The sect which he founded is known as the Śrî Sampradâya and its members as the Śrî Vaishṇavas. As among the Śivaites revelation is often supposed to be made by Śiva through Śakti, so here the Lord is said to have revealed the truth to his consort Śrî or Lakshmî, she to a demigod called Visvaksena, and he to Namm'âr̤vâr, from whom Râmânuja was eighth in spiritual descent. Though the members of the sect are sometimes called Ramaites the personality of Râma plays a small part in their faith, especially as expounded by Râmânuja. As names for the deity he uses Nârâyaṇa and Vâsudeva and he quotes freely from the Bhagavad-gîtâ and the Vishṇu Purâṇa. Compared with the emotional deism of Caitanya this faith seems somewhat philosophic and reticent.
Râmânuja clearly indicates its principal points in the first words of his Śrî Bhâshya. "May my mind be filled with devotion towards the highest Brahman, the abode of Lakshmî; who is luminously revealed in the Upanishads: who in sport produces, sustains and reabsorbs the entire universe: whose only aim is to foster the manifold classes of beings that humbly worship him."[583] He goes on to say that his teaching is that of the Upanishads, "which was obscured by the mutual conflict of manifold opinions," and that he follows the commentary of Bodhâyana and other teachers who have abridged it.
That is to say, the form of Vishnuism which Râmânuja made one of the principal religions of India claims to be the teaching of the Upanishads, although he also affiliates himself to the Bhâgavatas. He interprets the part of the Vedânta Sûtras which treats of this sect[584] as meaning that the author states and ultimately disallows the objections raised to their teaching and he definitely approves it. "As it is thus settled that the highest Brahman or Nârâyaṇa himself is the promulgator of the entire Pâncarâtra and that this system teaches the nature of Nârâyaṇa and the proper way of worshipping him, none can disestablish the view that in the Pâncarâtra all the other doctrines are comprised."[585]
The true tradition of the Upanishads he contends has been distorted by "manifold opinions," among which the doctrine of Śaṅkara was no doubt the chief. That doctrine was naturally distasteful to devotional poets, and from the time of Nâthamuni onwards a philosophic reaction against it grew up in Śrîrangam. Râmânuja preaches the worship of a loving God, though when we read that God produces and reabsorbs the universe in sport, we find that we are farther from Christianity than we at first supposed. There is a touch of mythology in the mention of Lakshmî[586] but it is clear that Râmânuja himself had little liking for mythology. He barely mentions Râma and Kṛishṇa in the Śri Bhâshya nor does he pay much attention to the consort of the deity. On the other hand he shows no sign of rejecting the ritual and regulations of the Brahmans. He apparently wished to prove that the doctrine of salvation by devotion to a personal god is compatible with a system as strictly orthodox as Śaṅkara's own.
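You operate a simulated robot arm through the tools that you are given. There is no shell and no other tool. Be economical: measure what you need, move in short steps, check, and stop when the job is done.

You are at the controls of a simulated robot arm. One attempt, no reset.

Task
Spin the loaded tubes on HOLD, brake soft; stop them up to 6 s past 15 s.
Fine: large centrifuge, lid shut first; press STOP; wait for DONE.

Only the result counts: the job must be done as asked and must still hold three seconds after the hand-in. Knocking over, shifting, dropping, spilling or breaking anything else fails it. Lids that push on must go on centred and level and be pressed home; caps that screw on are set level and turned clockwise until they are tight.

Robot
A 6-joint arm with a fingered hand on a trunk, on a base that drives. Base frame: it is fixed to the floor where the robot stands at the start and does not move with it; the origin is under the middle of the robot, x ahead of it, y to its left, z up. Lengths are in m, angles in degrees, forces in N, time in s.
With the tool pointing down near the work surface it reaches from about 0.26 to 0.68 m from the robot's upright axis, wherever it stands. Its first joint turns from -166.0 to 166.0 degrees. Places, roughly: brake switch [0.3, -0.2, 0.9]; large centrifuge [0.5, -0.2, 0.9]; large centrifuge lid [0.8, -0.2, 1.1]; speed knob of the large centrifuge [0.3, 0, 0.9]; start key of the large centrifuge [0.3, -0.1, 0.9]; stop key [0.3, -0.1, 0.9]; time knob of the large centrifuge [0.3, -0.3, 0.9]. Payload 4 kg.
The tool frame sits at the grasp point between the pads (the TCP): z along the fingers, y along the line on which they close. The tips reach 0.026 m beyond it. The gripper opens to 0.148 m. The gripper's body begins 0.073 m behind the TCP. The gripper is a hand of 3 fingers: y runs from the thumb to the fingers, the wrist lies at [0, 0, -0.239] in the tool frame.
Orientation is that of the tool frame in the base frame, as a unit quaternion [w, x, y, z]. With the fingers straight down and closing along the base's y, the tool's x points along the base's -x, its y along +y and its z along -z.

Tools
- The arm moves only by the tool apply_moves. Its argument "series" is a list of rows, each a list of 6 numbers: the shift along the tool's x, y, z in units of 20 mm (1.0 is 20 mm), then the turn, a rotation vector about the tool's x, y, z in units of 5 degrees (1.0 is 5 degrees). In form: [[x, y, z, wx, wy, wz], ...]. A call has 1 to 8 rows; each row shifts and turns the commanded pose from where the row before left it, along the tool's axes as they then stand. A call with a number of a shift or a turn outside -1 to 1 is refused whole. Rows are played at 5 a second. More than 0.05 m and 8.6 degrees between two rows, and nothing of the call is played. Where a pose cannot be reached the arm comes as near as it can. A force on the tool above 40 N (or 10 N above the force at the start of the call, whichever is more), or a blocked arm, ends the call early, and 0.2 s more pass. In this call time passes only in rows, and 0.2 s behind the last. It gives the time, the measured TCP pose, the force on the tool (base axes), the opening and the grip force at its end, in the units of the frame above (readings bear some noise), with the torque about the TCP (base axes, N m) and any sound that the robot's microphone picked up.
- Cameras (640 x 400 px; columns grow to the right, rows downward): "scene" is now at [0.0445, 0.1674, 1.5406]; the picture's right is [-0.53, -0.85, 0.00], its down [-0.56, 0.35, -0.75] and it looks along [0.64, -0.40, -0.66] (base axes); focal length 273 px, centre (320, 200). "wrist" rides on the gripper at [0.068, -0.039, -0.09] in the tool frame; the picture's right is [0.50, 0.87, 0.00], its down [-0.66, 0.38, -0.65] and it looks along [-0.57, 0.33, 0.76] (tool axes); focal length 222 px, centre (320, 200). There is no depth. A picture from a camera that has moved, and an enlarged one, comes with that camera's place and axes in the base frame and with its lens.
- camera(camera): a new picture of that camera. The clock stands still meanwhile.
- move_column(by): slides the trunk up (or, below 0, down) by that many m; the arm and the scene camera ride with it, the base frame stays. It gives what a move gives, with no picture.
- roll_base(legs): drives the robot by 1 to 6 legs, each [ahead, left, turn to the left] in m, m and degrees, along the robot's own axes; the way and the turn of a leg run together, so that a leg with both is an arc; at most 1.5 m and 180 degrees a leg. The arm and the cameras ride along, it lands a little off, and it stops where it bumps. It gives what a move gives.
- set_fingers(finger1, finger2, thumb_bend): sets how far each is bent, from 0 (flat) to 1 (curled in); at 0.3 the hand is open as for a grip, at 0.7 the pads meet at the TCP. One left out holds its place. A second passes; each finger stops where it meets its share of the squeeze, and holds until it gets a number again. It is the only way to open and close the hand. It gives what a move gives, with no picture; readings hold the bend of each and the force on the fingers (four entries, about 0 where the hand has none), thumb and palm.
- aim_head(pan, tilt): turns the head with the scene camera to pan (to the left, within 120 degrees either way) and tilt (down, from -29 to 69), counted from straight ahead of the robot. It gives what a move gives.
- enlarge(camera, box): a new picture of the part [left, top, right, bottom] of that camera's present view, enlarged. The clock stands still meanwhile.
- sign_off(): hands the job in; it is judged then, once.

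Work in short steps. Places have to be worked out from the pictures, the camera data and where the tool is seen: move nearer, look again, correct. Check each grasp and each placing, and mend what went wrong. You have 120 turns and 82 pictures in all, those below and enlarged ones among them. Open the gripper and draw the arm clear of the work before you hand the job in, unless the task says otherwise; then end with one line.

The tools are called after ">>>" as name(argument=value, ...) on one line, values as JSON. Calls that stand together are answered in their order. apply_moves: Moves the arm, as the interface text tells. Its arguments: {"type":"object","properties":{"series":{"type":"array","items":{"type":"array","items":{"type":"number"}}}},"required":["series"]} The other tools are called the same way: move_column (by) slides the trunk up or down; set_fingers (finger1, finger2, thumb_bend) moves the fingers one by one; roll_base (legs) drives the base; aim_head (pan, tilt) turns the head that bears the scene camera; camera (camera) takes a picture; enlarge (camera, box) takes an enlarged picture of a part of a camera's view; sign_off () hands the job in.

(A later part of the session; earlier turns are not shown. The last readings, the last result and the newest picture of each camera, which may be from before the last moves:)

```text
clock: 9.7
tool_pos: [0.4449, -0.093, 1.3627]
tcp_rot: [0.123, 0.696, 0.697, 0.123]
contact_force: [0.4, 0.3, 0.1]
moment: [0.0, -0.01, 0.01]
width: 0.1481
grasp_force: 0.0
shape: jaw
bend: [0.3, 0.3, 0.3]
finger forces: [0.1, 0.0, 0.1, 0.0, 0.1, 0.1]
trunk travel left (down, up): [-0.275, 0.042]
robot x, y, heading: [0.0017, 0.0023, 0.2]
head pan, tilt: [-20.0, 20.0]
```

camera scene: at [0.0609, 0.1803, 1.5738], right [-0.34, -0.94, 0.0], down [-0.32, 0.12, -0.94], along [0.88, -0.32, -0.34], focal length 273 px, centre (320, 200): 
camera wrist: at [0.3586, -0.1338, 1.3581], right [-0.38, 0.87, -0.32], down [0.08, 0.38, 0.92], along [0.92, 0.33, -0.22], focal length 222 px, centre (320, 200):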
I shall treat elsewhere of his philosophy, known as the Viśishṭâdvaita or non-duality, which yet recognizes a distinction between God and individual souls. The line of thought is old and at all periods is clearly a compromise, unwilling to deny that God is everything and yet dissatisfied with the idea that a personal deity and our individual transmigrating souls are all merely illusion. Devotional theism was growing in Râmânuja's time. He could not break with the Upanishads and Vedantic tradition but he adapted them to the needs of his day. He taught firstly that the material world and human souls are not illusion but so to speak the body of God who comprises and pervades them: secondly this God is omniscient, omnipresent, almighty and all-merciful, and salvation (that is mukti or deliverance from transmigration) is obtained by those souls who, assisted by his grace, meditate on him and know him; thirdly this salvation consists not in absorption into God but in blissful existence near him and in participation of his glorious qualities. He further held[587] that God exists in five modes, namely: (a) Para, the entire supreme spirit, (b) the fourfold manifestation as Vâsudeva, Saṅkarshaṇa, Pradyumna and Aniruddha, (c) incarnations such as Râma and Kṛishṇa, (d) the internal controller or Antaryâmin according to the text[588] "who abiding in the soul rules the soul within," (e) duly consecrated images.